Traveling, Thinking, and Thinking About Traveling
Turns out, I'm not actually nomadic by temperament
Yesterday, on the flight home to Seattle from Edge Esmeralda, I had my first proper brainstorm in nearly six months, as in a natural flood of usefully coherent unstructured thoughts that I was able to capture on paper. As is often the case with proper brainstorms, I was in a slightly tired but relaxed mood. The reason for the tiredness was obvious, since I’d just been facilitating a week-long workshop, which is something like a 9-5 task and a month’s worth of social energy. The sort of normie duty cycle I’ve never been able to sustain for long. But the relaxed part was interesting. I realized I hadn’t been in a properly relaxed mental state for nearly 8 months.
The Contraptions Book club June pick is Monkey King/Journey to the West (pick either the Lovell or Jenner edition). We will discuss this week of the 23rd.
The culprit is travel. I’ve been on 8 work trips in the last year, including three longer international trips (one of which was a month-long round-the-world trip). The longest I’ve been home continuously was last summer, July-October. I don’t think I’ve ever logged this many miles in a single year. I think 2009 and 2004 perhaps had as many trips, but I wasn’t logging so many miles or so much time away.
Though I’ve been a very frequent mover (23 apartments in 10 cities in 28 years), and have had a few intense corporate-style globetrotting travel years, I’ve never been a proper digital nomad, working as a seasonal transient out of temporary accommodations.
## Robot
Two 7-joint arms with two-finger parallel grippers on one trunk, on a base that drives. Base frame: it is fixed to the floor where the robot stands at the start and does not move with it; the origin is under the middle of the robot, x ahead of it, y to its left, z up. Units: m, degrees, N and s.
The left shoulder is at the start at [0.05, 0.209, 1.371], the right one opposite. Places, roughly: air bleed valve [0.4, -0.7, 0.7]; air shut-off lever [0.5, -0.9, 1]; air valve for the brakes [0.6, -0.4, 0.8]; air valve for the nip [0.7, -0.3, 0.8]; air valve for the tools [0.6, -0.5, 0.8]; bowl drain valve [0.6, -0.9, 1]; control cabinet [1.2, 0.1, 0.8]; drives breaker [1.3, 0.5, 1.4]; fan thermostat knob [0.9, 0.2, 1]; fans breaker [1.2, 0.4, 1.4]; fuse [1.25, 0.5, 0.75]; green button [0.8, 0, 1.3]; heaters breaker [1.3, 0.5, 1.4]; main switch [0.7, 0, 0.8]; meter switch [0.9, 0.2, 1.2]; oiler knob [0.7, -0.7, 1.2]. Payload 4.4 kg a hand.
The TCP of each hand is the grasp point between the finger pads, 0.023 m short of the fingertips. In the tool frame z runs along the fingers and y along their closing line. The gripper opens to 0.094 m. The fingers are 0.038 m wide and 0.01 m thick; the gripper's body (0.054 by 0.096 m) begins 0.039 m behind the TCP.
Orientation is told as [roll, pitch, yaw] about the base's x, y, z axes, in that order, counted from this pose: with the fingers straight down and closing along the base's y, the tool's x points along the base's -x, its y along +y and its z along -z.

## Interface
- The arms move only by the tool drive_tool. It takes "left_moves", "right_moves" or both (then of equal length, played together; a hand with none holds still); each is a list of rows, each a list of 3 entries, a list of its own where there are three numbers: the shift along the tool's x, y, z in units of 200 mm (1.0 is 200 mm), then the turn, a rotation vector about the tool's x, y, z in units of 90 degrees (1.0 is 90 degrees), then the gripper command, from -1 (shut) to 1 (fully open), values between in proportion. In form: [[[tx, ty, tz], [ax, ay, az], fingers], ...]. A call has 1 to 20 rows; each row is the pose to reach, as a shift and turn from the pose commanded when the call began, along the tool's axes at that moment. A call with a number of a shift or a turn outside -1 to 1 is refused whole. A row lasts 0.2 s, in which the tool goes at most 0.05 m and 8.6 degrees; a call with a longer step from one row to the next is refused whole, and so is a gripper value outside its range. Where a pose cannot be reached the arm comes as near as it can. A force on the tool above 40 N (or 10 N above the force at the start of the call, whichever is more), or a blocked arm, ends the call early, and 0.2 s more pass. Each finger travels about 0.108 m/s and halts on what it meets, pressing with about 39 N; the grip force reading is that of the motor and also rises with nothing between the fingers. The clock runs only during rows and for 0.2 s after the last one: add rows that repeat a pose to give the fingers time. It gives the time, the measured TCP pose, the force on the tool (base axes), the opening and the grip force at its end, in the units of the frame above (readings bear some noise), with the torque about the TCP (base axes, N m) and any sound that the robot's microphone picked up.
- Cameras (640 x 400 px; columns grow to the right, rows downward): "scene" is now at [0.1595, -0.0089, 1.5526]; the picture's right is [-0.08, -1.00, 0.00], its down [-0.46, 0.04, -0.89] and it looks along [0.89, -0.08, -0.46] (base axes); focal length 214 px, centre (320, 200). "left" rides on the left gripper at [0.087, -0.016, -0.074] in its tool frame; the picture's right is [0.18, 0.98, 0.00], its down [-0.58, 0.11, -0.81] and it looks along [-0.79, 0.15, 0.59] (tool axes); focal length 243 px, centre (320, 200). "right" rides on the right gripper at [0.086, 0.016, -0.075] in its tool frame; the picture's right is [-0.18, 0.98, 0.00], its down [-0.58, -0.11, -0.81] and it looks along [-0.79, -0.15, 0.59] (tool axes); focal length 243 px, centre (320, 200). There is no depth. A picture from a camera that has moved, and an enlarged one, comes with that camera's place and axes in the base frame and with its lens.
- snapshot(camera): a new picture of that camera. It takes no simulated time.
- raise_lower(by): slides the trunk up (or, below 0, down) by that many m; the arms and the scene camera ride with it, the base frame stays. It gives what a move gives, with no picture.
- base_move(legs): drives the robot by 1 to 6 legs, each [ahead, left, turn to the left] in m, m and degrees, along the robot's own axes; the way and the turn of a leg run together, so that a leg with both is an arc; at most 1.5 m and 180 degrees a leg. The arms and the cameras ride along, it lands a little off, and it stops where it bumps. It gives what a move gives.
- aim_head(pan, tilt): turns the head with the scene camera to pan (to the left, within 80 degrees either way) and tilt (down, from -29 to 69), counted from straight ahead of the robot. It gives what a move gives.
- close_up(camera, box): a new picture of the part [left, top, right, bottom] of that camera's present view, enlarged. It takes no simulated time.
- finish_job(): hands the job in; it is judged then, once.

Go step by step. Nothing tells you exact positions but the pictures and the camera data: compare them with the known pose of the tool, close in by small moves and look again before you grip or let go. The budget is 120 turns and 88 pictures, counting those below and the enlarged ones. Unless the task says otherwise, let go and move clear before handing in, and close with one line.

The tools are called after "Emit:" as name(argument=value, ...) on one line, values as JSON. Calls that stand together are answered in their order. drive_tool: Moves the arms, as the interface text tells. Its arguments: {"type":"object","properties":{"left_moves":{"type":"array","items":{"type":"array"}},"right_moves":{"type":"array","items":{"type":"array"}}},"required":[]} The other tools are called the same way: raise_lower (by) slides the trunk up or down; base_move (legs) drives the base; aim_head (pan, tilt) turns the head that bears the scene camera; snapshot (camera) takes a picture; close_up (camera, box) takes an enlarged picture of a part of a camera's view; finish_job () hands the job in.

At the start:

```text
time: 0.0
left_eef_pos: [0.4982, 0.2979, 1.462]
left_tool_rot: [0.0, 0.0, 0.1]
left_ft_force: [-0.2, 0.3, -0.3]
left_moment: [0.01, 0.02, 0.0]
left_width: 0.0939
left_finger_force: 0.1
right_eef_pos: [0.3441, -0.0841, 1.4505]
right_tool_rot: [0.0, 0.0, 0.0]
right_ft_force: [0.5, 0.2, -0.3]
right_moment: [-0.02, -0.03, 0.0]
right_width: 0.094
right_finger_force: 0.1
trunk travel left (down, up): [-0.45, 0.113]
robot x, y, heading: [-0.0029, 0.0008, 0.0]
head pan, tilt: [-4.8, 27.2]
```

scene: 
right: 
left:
The closest I’ve come has been one long road trip of about 6-7 weeks in 2011, when I moved from DC to Seattle and made a book tour of it. But I wouldn’t call that a proper nomad phase, since I was basically funemployed, having just quit Xerox, and not yet found gainful gig work. I think the best description of my lifestyle history is slow drifter with bursts of jet-setting every few years.